Unit Overview of Standard Diagnostics

Overview: Traditional Diagnostics 


Many of the signs and symptoms associated with cancer are not unique to cancer, and can indicate many other illnesses or diseases. To get an accurate diagnosis your doctor may order a number of tests to better understand your health. Your doctor can use them in any combination and some are better suited for certain parts of the body or specific cancer types. Cancer treatments are most successful when cancer is caught early, and so ensuring you have an accurate and swift diagnosis is the first line of defense in cancer treatment.

While newer more advanced diagnostic tools exist they are more expensive than standard diagnostic tools, because of this they are rarely the first tests used for diagnosis. In the next unit, we’ll discuss the latest advances in diagnostics, but before we do it's important to understand traditional diagnostic tools and how they work, as well as their benefits and limitations.   

Lab tests, including blood and urine, help your doctors understand your overall health. They provide information on how well your organs are functioning, and are also able to give information about certain types of cancer including blood cancer. 

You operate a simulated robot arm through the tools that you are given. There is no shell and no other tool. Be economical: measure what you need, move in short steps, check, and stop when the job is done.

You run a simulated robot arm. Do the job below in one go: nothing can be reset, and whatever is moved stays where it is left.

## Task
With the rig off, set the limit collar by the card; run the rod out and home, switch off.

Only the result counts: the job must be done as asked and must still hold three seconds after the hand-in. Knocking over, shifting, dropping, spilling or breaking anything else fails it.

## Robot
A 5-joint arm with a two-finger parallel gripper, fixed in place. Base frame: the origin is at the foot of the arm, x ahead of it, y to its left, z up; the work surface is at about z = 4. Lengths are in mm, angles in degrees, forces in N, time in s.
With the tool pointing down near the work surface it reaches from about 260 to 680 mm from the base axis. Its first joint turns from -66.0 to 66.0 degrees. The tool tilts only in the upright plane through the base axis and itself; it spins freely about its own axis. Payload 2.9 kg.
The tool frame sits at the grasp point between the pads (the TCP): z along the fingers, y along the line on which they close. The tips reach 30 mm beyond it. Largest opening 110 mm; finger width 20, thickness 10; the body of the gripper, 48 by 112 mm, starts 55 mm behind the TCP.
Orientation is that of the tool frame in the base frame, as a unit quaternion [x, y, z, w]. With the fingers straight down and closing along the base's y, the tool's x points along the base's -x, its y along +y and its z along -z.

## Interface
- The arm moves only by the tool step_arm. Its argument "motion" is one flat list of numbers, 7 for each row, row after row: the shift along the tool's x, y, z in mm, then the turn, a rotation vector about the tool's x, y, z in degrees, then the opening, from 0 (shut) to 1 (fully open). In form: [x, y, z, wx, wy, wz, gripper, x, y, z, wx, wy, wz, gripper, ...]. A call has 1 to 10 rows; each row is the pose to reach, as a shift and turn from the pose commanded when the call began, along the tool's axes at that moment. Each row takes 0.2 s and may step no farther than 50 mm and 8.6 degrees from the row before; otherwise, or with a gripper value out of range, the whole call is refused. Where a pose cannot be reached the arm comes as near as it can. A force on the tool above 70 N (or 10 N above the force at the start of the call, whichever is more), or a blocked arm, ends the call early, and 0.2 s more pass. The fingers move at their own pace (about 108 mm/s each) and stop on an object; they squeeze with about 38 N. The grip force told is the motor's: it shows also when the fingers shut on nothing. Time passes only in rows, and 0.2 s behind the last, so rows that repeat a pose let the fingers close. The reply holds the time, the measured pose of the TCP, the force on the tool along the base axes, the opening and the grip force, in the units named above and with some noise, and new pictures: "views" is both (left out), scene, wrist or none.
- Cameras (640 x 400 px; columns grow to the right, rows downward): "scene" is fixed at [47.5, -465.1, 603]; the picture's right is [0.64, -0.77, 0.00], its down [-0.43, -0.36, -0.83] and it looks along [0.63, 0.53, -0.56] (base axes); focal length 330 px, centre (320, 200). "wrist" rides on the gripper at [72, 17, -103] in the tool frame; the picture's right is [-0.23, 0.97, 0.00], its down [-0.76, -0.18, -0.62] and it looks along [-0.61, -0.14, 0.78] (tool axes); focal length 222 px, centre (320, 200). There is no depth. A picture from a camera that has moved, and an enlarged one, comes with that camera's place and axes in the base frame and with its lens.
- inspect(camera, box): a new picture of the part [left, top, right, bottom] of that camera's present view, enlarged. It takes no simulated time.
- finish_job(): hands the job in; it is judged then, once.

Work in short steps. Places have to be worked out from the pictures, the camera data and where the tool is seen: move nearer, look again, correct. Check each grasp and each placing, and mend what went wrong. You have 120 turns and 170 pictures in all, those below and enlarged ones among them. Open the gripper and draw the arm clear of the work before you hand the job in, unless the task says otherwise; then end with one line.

Imaging tests give specific information about the parts of the body they are focused on. Unlike lab tests, which give an overall picture of your health, imaging tests show the location of tumors, their size, and if they have spread to nearby tissues.

Patient being prepped for MRI. Source: National Cancer Institute.


Traditional imaging tests include:

  • Ultrasound use high-frequency sound waves that move through your body to create images called sonograms
  •  X-rays use a type of high energy ionizing radiation to create images on film
  • CT or CAT scans (Computed tomography or computerized axial tomography) use ionizing radiation to make computer generated detailed pictures of the inside of your body
  • MRI scans (magnetic resonance imaging) uses radio waves and strong magnets instead of x-rays to make detailed pictures of the inside of your body
  • Endoscopy is a thin lighted tube-like device with a camera that looks inside your body providing a video image
  • Biopsies remove a small sample of tissue to check for cancerous cells

Both CT scans and x-rays use a beam of radiation to distinguish tissue density.  These tests project a beam of energy through your body, this energy passes through in varying degrees depending on the density of your tissues. The energy that passes through is then picked up by a collector on the opposite side and translated into an image. Tissues that are more dense absorb more of this radiation, and less dense tissues allow more to pass through, this difference creates the image. For example, a dense mass on a liver would absorb more radiation than the surrounding tissue and the detector/collector will convert this difference into an image. MRIs use the same principle but instead of radiation they use radio waves which interact with the amount of water in a tissue.